Und es gelang Einstein tatsächlich, diese “Asymmetrien” aufzulösen und einen weiteren Schritt in Richtung Vereinheitlichung zu gehen. Seine Arbeit gipfelte in der Veröffentlichung der “Allgemeinen Relativitätstheorie” im November 1915. Einstein zeigte darin, dass man Raum und Zeit nicht getrennt voneinander betrachten darf. Er zeigte auch, dass es keine speziellen Bezugssysteme gibt, sondern – vereinfacht gesagt – jeder Blick auf das Universum gleichberechtigt ist. Genau so wie Newton gezeigt hat, dass es keine Rolle spielt, ob man sich auf der Oberfläche der Erde befindet oder im Weltall und die Gravitation überall auf die gleiche Art und Weise funktioniert, konnte Einstein zeigen, dass es auch keine Rolle spielt, ob man still zu stehen meint oder sich mit hoher Geschwindigkeit durch die Gegend bewegt. Und es ebenfalls keine Rolle spielt, ob man die Schwerkraft der Erde spürt oder die Beschleunigungskraft bei schneller Bewegung. Seine allgemeinen Formeln fassten all die verschiedenen Bewegungen zu einem einheitlichen Bild zusammen und in diesem Bild existierten nun eben auch Raum und Zeit nicht mehr unabhängig vom Rest des Universums. Raum und Zeit konnten “verformt” werden und das, was wir als Gravitationskraft wahrnehmen, ist nur das Resultat der Bewegung durch diesen verformten Raum.
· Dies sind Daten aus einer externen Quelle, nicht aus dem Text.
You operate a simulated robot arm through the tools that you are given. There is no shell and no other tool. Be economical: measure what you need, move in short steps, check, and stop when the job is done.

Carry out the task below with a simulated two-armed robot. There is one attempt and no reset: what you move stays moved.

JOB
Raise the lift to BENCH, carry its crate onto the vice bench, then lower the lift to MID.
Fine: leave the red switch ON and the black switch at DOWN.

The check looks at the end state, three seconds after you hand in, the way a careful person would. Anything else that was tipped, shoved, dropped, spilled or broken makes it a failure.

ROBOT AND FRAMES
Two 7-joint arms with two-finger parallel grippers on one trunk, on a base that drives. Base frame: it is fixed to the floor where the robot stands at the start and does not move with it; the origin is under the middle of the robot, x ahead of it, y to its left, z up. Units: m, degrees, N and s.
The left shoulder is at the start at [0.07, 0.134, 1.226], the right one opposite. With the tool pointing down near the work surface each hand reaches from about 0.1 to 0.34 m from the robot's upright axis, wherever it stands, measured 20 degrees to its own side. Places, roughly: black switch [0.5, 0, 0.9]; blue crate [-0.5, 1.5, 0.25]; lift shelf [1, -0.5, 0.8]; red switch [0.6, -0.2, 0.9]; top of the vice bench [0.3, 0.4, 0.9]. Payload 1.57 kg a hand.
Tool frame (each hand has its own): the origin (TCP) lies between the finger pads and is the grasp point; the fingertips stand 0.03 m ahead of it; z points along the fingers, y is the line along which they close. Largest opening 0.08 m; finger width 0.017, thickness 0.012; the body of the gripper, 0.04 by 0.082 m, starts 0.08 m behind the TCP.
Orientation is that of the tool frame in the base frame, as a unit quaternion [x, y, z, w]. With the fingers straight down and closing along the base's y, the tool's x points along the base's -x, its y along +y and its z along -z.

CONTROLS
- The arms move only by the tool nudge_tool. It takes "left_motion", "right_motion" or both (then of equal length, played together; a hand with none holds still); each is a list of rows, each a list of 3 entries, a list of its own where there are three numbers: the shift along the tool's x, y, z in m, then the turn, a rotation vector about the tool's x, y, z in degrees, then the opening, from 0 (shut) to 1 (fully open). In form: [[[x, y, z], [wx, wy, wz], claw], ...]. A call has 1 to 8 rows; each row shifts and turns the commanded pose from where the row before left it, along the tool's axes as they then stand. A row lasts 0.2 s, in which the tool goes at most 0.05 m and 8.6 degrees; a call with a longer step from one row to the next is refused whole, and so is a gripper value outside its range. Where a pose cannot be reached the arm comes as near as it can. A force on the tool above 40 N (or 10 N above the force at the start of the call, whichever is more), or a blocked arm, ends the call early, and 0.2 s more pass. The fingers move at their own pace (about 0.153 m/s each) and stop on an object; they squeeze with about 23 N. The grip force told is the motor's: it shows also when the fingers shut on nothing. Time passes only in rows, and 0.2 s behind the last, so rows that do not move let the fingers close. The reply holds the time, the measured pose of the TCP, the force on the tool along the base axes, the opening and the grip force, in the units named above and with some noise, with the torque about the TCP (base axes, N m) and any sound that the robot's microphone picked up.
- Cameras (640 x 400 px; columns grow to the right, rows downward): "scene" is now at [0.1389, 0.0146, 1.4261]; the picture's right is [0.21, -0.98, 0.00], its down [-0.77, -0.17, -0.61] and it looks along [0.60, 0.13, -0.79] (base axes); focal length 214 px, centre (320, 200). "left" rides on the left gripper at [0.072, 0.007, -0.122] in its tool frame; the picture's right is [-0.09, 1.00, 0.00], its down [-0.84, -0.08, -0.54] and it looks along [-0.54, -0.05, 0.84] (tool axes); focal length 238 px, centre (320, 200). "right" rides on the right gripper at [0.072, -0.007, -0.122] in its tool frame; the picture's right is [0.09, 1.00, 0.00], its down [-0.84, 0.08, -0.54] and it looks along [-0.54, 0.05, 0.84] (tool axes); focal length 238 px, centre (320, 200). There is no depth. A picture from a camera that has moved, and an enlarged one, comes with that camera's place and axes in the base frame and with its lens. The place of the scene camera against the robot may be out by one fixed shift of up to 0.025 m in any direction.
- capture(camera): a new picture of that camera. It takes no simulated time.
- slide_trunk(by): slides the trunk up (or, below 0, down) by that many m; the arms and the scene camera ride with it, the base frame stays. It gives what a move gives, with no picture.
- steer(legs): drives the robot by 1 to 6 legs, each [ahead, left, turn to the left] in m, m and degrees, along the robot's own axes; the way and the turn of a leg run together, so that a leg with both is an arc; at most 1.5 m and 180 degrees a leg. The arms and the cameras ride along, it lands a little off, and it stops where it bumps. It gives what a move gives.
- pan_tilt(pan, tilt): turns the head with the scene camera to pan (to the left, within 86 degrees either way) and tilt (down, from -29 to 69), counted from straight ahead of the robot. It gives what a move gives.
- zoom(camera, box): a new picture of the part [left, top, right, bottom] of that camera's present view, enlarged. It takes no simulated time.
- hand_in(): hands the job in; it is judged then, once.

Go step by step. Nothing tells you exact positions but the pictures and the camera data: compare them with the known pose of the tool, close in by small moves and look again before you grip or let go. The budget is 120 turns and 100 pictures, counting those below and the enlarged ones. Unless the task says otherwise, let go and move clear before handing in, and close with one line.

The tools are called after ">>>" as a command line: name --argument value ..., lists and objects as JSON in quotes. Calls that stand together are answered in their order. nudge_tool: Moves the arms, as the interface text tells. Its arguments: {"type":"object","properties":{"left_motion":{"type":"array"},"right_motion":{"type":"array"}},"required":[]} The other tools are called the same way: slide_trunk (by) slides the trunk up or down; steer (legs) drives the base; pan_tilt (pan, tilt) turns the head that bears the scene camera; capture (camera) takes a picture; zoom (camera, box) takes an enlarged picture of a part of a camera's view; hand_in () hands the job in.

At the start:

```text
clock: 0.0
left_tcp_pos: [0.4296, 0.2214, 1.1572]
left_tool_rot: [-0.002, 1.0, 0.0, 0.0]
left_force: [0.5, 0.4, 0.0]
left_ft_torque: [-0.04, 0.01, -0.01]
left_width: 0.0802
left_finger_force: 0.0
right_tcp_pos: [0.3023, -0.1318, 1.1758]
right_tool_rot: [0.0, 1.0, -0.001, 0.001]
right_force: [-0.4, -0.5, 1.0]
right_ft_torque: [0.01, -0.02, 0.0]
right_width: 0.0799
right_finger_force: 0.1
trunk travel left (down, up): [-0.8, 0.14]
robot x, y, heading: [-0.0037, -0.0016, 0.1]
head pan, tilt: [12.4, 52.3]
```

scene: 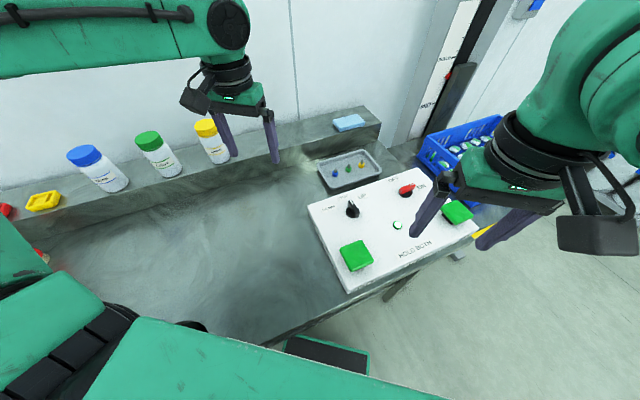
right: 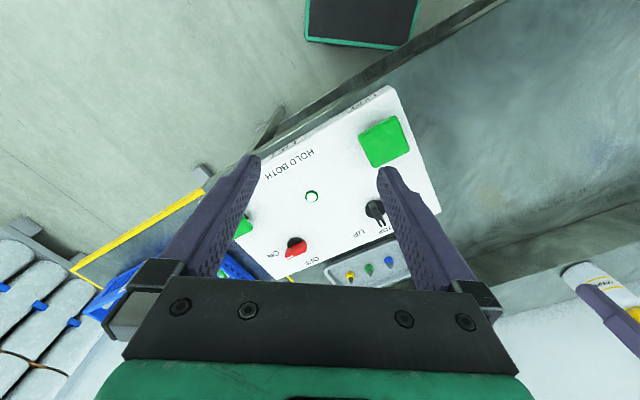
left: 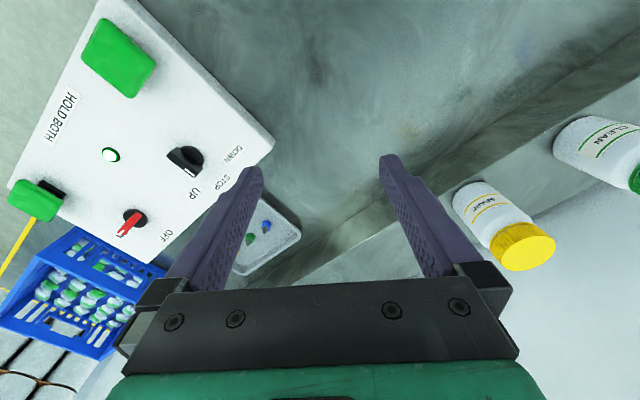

Und hier tauchen auch wieder die schwarzen Löcher auf. Michell hatte damals im 18. Jahrhundert zwar nicht recht, als er dachte, dass die Gravitation eines Sterns das von ihm ausgehende Licht so verlangsamt, dass es nicht aus seiner Nähe entkommen kann. Einstein zeigte klar und deutlich, dass die Lichtgeschwindigkeit immer konstant ist und Licht (im Vakuum) nicht gebremst werden kann. Aber er zeigte auch, dass Licht den Verformungen der Raumzeit folgen muss. Und, wie die Einstein nachfolgende Forschergeneration heraus fand, manche Objekte können die Raumzeit so sehr verformen, dass das Licht keinen Weg mehr heraus findet! Solche “Löcher” in der Raumzeit sind Fallen für alles, was ihnen zu nahe kommt. Denn einmal eingefangen, kann ihnen nichts mehr entkommen, auch kein Licht. Noch später wurde den Wissenschaftlern auch bewusst, dass solche “Löcher” nicht nur mathematische Kuriositäten sind, sondern bei realen astronomischen Prozessen erzeugt werden können. Heute hat sich unser Wissen über die schwarzen Löcher enorm vergrößert; wir haben viele dieser Objekte im Universum entdeckt und ihre Eigenschaften und ihren Einfluss untersucht. Aber vollständig verstanden haben wir sie nicht. Dazu fehlt ein weiterer Schritt auf dem Weg der großen Vereinheitlichung. Um schwarze Löcher wirklich zu verstehen, muss man Gravitation und Quantenmechanik unter einen Hut bringen. Schwarze Löcher sind enorm schwer und enorm klein und es sind beide Theorien nötig, um sie zu beschreiben. Aber so wie sich damals Newtons Mechanik und Maxwells Elektrodynamik widersprochen haben, tun das heute die Relativitätstheorie und die Quantenmechanik. Und noch ist leider niemand aufgetaucht, der dieses Problem lösen konnte.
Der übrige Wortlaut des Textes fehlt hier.